BELFAST, Maine — There were hipsters lurking on High Street, among the estimated 1,500 people scattered throughout town Saturday for Belfast’s second annual Free Range Music Festival.
Sitting in the sun next to Chase’s Daily with a group of arty-looking friends from Portland, Janane Tripp of Belfast said that the laid-back event was “super,” and that she was enjoying the people-watching.
“There’s a lot of new people I’ve never seen before,” the festival coordinator and Waterfall Arts employee said. “And it’s really an exciting crowd. It’s fun to venue-hop, and I think it’s awesome for Belfast.”

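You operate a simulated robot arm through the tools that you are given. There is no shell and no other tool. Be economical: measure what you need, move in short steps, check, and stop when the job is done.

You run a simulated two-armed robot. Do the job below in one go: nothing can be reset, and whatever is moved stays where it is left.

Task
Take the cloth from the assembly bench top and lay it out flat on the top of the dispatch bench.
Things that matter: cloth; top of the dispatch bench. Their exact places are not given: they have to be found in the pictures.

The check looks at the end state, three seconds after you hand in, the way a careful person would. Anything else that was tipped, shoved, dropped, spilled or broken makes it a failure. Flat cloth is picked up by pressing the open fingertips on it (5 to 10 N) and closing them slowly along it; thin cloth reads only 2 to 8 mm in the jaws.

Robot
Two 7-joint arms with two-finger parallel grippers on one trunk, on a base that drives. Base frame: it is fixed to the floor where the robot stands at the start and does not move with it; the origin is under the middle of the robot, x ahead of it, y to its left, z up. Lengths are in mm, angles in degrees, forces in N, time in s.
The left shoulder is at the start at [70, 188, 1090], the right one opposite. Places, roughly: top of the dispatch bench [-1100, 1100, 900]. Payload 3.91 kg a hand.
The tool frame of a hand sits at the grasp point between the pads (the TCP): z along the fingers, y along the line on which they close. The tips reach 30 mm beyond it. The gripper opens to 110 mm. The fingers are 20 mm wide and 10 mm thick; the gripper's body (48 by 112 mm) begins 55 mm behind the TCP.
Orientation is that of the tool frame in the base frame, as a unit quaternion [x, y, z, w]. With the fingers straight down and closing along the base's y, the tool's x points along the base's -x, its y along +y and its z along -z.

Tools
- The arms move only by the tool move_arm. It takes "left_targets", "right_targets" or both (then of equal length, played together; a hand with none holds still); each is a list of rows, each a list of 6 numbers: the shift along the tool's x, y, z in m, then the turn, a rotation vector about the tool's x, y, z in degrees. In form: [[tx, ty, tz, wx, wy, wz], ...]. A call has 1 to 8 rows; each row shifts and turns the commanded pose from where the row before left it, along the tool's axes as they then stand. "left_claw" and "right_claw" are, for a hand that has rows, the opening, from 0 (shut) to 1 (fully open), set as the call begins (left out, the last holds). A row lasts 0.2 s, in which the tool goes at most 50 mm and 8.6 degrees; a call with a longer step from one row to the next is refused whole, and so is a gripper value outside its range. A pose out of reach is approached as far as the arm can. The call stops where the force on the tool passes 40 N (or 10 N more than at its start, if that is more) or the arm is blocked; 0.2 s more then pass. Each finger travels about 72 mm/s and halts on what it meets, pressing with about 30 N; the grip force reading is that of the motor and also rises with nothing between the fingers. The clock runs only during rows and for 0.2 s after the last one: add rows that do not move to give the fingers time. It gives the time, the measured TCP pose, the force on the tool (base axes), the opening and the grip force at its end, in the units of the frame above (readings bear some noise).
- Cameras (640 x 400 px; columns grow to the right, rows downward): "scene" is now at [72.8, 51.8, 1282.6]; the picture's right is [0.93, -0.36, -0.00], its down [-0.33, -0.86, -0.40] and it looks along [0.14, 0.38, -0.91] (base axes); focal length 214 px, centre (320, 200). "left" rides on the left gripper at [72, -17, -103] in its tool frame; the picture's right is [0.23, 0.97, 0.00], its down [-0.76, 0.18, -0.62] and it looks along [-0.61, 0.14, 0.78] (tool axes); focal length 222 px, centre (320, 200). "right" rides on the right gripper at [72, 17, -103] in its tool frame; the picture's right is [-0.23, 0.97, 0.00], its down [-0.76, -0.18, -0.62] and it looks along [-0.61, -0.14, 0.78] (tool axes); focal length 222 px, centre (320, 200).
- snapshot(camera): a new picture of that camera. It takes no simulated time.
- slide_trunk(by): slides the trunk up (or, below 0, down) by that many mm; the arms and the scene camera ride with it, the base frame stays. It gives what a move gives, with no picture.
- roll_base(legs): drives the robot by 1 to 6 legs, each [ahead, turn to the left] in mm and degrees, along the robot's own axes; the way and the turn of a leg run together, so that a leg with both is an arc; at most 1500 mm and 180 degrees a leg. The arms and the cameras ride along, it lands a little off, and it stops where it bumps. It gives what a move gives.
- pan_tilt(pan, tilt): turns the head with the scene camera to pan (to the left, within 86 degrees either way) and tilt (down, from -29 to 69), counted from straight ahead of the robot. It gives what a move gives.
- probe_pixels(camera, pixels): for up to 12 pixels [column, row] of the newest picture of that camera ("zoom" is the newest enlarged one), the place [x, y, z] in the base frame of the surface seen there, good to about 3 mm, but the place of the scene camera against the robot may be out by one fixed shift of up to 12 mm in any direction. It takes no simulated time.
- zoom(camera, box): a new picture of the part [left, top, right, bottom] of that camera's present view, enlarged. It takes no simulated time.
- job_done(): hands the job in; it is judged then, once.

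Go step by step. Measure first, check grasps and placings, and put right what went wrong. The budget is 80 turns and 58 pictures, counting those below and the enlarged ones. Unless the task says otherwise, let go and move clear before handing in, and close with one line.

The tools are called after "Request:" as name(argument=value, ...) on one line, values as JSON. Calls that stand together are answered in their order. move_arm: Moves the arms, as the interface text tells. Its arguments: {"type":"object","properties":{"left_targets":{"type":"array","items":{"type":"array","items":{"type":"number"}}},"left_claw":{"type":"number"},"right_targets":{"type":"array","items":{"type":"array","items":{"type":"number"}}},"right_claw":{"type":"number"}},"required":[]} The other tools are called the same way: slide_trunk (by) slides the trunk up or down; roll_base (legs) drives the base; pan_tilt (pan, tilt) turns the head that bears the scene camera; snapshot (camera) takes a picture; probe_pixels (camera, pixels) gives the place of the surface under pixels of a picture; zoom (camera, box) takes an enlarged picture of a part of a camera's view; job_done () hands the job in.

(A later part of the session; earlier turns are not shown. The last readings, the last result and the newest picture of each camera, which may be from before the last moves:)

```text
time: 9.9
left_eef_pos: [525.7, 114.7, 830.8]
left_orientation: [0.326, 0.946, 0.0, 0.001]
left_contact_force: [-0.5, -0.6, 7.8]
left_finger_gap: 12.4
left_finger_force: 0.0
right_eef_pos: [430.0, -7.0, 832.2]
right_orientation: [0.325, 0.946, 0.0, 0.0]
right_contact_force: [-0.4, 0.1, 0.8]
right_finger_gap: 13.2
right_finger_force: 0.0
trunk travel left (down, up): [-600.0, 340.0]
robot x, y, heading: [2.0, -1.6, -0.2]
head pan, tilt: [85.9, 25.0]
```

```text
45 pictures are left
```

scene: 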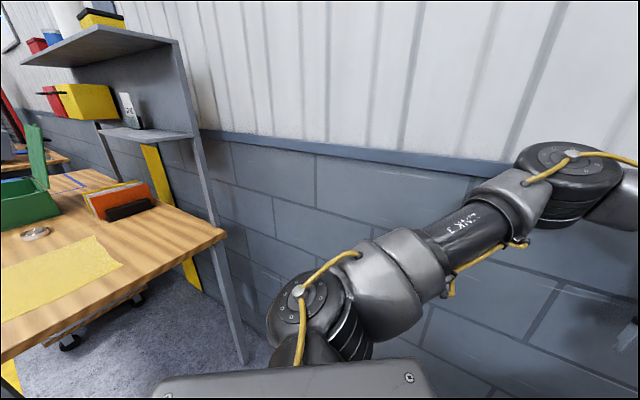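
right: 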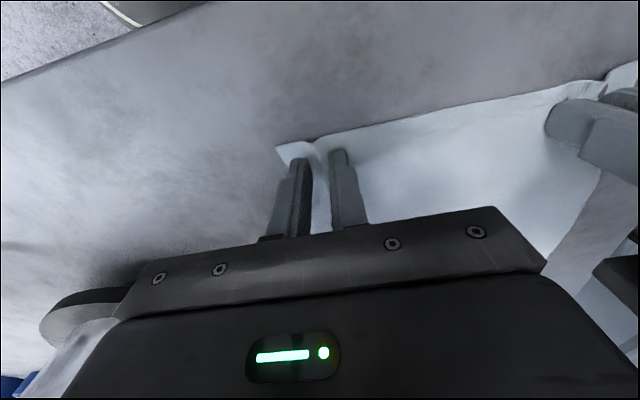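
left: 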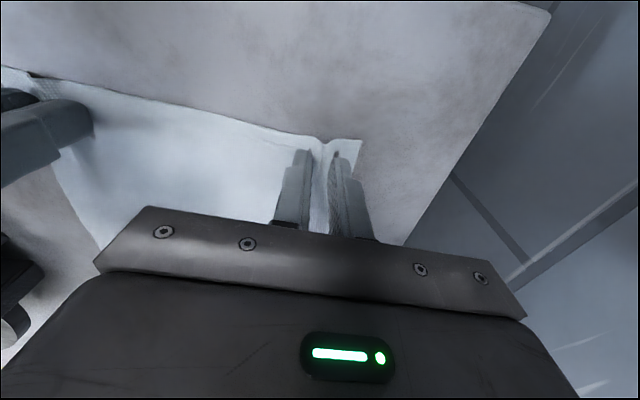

That seemed to be the consensus, displayed by the smiles on the faces of people walking from location to location to catch another bluegrass, rock, reggae or folk performance.
More than 30 different acts were spread among eight downtown locations, including the Colonial Theatre, Belfast Free Library and the American Legion Hall.
Headliner Michael Hurley of Oregon and local favorites the Toughcats packed the house at the Colonial Theatre.
“It was really terrific,” said Belfast City Councilor and theater co-owner Michael Hurley of Belfast. “Here we are, the last weekend in April — to put 1,500 people from the state of Maine and elsewhere on the streets and in town, having a great time, is wonderful. They love Belfast, and they’re going to come back.”
Other local businesspeople said that they noticed a bump in interest in sales that they attributed to festival crowds, including the staff of Coyote Moon on Main Street.
“It’s been a fun day,” said Tara Demere. “We’ve had more traffic, and a different mix of people. People have been in really good spirits.”
Organizer Meg Fournier said that she was “feeling great” about the turnout and the event, adding that at some point in the future the Free Range Music Festival will expand to two days.
That would be just fine with enthusiastic patrons like Pamela Shilhab of Troy, who said that she loved seeing the Gawler Family Band.
“I think it’s wonderful,” she said of the festival.
For volunteer John Zavodny, helping out at the event was a no-brainer.
“I appreciate local music, and Maine music, and appreciate the good energy going around about music in the midcoast,” he said.
As for tiny Osa Campoamor-Mentlik of Montville, she appreciated something much more specific, and she appreciated it a whole lot: the fiddle.
The dark-haired 3-year-old spent some time Saturday afternoon dancing on the sidewalk and listening raptly to the rollicking tunes played by the Gawler Family Band.
“She just loves dancing. She loves the fiddle. She loves strings,” said her mom, Maia Campoamor. “We came just for her.”